Paper Tales est sorti en septembre. L’extension arrive en mai… Est-ce aujourd’hui une obligation de sortir une extension pour rentabiliser un jeu de base ?

Non, ce n’est pas une obligation car tu ne gagnes pas beaucoup d’argent sur une extension. C’est plus pour faire vivre le jeu, en fait. Et puis tu tires beaucoup moins d’exemplaires de l’extension que du jeu de base. Elle est là parce que le jeu a bien marché en France et à l’étranger, que nous l’aimons beaucoup et que nous avions déjà des bâtiments disponibles. On s’était dit que si le jeu marchait bien, nous réfléchirions à une extension et puisqu’il a bien marché, on s’est permis de le faire. Mais ce n’est jamais une obligation.

Dans la temporalité du monde du jeu de société, ce serait compliqué pour nous, petit éditeur, de faire une extension deux ans après. Il n’y a pas longtemps, ils [Gameworks] ont sorti une extension pour Jamaïca qui arrive donc dix ans après… C’est typiquement le genre de choses que nous ne pouvons pas faire. Ils peuvent se le permettre parce que le jeu Jamaïca est bien installé…

Mais pour nous, sortir une extension, c’est aussi montrer aux joueurs que nous suivons le jeu, lui donnons plus de profondeur, plus de rejouabilité pour qu’il continue à être joué et pour qu’il y ait d’autres gens qui puissent y jouer. C’est une façon de soutenir le jeu. Cela n’a de sens que si tu ne la fais pas plus tard qu’un an après la sortie du jeu de base.

Tu viens de le dire, vous êtes un petit éditeur. Quelles sont les forces, les faiblesses ou les difficultés de votre position dans le milieu du jeu de société ?

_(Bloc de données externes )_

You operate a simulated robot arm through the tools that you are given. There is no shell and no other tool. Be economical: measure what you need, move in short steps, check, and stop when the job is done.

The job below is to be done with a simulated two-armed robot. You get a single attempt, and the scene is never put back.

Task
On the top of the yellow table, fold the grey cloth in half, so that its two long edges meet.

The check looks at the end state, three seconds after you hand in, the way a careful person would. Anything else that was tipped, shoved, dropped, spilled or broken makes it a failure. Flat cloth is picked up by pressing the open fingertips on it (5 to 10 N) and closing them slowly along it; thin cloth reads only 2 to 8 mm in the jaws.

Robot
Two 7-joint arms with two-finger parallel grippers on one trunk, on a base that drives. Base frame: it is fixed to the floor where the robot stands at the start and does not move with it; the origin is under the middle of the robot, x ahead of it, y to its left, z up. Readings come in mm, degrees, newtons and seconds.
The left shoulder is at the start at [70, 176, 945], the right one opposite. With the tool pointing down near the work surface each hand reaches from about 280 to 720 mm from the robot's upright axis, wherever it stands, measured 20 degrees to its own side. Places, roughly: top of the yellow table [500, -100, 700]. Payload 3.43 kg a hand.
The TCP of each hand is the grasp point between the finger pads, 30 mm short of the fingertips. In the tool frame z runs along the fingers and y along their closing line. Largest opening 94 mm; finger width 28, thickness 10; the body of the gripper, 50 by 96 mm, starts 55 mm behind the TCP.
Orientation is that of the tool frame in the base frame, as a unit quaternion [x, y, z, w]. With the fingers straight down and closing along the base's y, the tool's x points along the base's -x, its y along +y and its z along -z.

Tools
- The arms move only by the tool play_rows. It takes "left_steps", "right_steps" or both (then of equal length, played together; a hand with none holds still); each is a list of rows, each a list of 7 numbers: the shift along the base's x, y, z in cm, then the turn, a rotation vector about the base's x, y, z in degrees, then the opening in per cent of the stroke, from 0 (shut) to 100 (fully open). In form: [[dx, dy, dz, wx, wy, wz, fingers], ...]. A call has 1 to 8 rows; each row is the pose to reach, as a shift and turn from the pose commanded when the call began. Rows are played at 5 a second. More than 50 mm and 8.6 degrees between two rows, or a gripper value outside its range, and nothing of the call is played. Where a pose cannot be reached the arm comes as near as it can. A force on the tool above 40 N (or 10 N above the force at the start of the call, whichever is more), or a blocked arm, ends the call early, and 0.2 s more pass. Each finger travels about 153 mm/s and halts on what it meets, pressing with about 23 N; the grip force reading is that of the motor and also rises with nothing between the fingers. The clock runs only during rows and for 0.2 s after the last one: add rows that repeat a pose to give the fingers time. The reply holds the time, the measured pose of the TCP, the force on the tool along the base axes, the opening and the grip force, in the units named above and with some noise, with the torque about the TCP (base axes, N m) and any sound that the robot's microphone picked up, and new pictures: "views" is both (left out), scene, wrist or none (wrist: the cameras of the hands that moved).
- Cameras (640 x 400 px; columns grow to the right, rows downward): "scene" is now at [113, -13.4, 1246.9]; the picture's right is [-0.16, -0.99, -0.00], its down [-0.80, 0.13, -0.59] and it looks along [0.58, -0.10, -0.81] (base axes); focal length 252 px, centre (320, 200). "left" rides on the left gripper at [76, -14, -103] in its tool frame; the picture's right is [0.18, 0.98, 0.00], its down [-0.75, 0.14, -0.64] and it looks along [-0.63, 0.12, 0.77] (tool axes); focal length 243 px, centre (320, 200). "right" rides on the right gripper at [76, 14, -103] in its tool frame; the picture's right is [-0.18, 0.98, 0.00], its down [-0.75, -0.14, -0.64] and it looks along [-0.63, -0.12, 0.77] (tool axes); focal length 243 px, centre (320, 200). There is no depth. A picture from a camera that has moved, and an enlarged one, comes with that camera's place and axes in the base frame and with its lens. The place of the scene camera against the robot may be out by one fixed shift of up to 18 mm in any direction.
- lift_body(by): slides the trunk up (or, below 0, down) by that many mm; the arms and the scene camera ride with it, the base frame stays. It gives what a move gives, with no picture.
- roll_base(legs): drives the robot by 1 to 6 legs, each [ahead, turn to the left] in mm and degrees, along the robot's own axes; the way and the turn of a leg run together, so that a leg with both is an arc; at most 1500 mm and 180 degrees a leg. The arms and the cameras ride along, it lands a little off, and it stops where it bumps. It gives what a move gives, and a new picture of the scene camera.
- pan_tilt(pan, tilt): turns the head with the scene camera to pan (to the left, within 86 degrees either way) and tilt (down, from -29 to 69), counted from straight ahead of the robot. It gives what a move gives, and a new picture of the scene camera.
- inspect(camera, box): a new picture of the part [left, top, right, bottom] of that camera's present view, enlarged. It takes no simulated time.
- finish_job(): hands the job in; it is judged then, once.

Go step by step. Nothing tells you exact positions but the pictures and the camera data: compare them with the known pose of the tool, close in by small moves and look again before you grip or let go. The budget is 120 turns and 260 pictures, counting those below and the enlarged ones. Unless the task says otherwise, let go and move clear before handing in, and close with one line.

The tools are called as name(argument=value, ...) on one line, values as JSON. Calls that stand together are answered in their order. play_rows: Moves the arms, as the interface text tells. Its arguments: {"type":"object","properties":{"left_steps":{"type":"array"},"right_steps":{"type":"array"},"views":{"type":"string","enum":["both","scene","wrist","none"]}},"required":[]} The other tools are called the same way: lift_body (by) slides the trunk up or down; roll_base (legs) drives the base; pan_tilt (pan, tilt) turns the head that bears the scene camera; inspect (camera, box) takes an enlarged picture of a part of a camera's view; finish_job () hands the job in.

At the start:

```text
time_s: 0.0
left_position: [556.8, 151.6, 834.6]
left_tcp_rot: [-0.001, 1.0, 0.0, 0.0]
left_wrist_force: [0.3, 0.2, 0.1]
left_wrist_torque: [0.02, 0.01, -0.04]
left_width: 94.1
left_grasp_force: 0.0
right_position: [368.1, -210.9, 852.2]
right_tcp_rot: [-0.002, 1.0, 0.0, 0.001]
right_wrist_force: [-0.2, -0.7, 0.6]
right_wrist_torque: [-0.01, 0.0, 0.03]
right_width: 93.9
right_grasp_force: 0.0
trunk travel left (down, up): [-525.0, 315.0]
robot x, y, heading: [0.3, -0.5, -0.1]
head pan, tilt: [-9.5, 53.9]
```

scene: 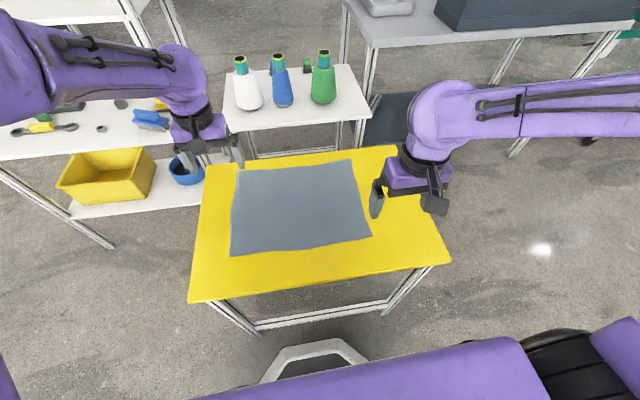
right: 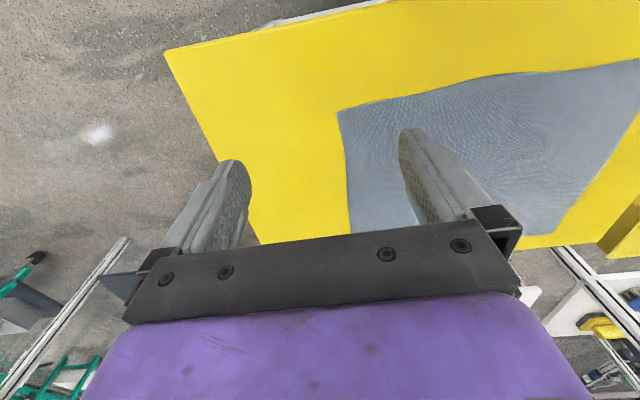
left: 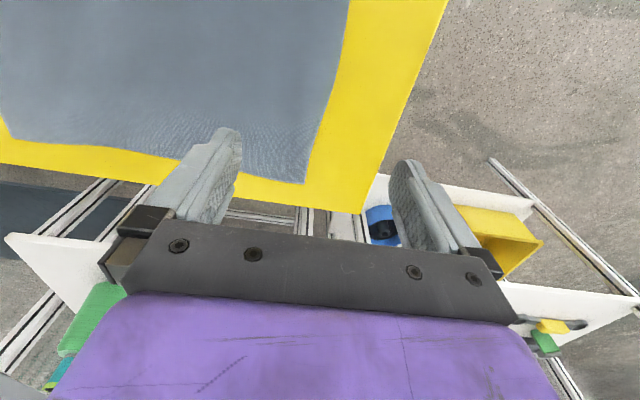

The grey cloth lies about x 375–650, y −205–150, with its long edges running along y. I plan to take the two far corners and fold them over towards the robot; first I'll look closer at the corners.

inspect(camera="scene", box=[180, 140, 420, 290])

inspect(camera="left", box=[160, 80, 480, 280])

Ce n’est pas vraiment un point fort, mais ce qui nous facilite la vie, c’est qu’il ne nous faut pas grand chose pour vivre. On est deux. Ce n’est pas une boîte de dix – quinze personnes. Nous n’avons pas besoin d’avoir d’énormes succès pour vivre. Dans cette position, tu n’es pas obligé de sortir X jeux à l’année, et tu n’es pas obligé de tirer 50 000 exemplaires de chacun de tes jeux. Il y a moins de risques sur l’investissement parce qu’au final, il n’y a que deux salaires à dégager.

Le gros inconvénient, à part le fait que nous ne voyons pas nos familles, est surtout le fait que nous n’avons pas le temps de tout faire. On doit tout faire, mais on ne le peut pas. Du coup, il faut prendre moins de temps pour faire les choses et fatalement, on les fait moins bien. On s’occupe de la communication, on s’occupe de la production, on doit s’occuper du développement… Tout ça, c’est compliqué et on ne peut pas tout maîtriser parfaitement. Ce serait différent si nous avions une personne qui s’occupait de la com, ce serait différent si on avait un directeur de production, un chef de projet qui ne ferait que du dév. On fait tout, donc c’est plus compliqué de faire aussi bien que les grosses boîtes. Mais l’avantage, c’est qu’on a la liberté de faire ce qu’on veut !

Le plus difficile quand on est un petit éditeur comme nous, ce n’est pas la taille, mais les moyens financiers pour soutenir un jeu. Quand tu vois le nombre de jeux qui sortent par an, c’est difficile d’exister. On n’a pas les moyens financiers pour avoir de grosses campagnes de pub. On n’est pas aussi connu de la presse et du public que les gros éditeurs et donc c’est difficile de sortir la tête de l’eau quand t’as un jeu. On aimait bien Paper Tales, on trouvait que c’était un bon jeu. On s’est demandé si nous aurions les épaules pour le soutenir et arriver à le faire connaître. Du coup, il faut essayer de trouver des idées et travailler beaucoup. Je dirai que c’est la plus grosse difficulté. C’est difficile de pousser un jeu aujourd’hui par rapport au nombre de sorties mondiales qu’il y a.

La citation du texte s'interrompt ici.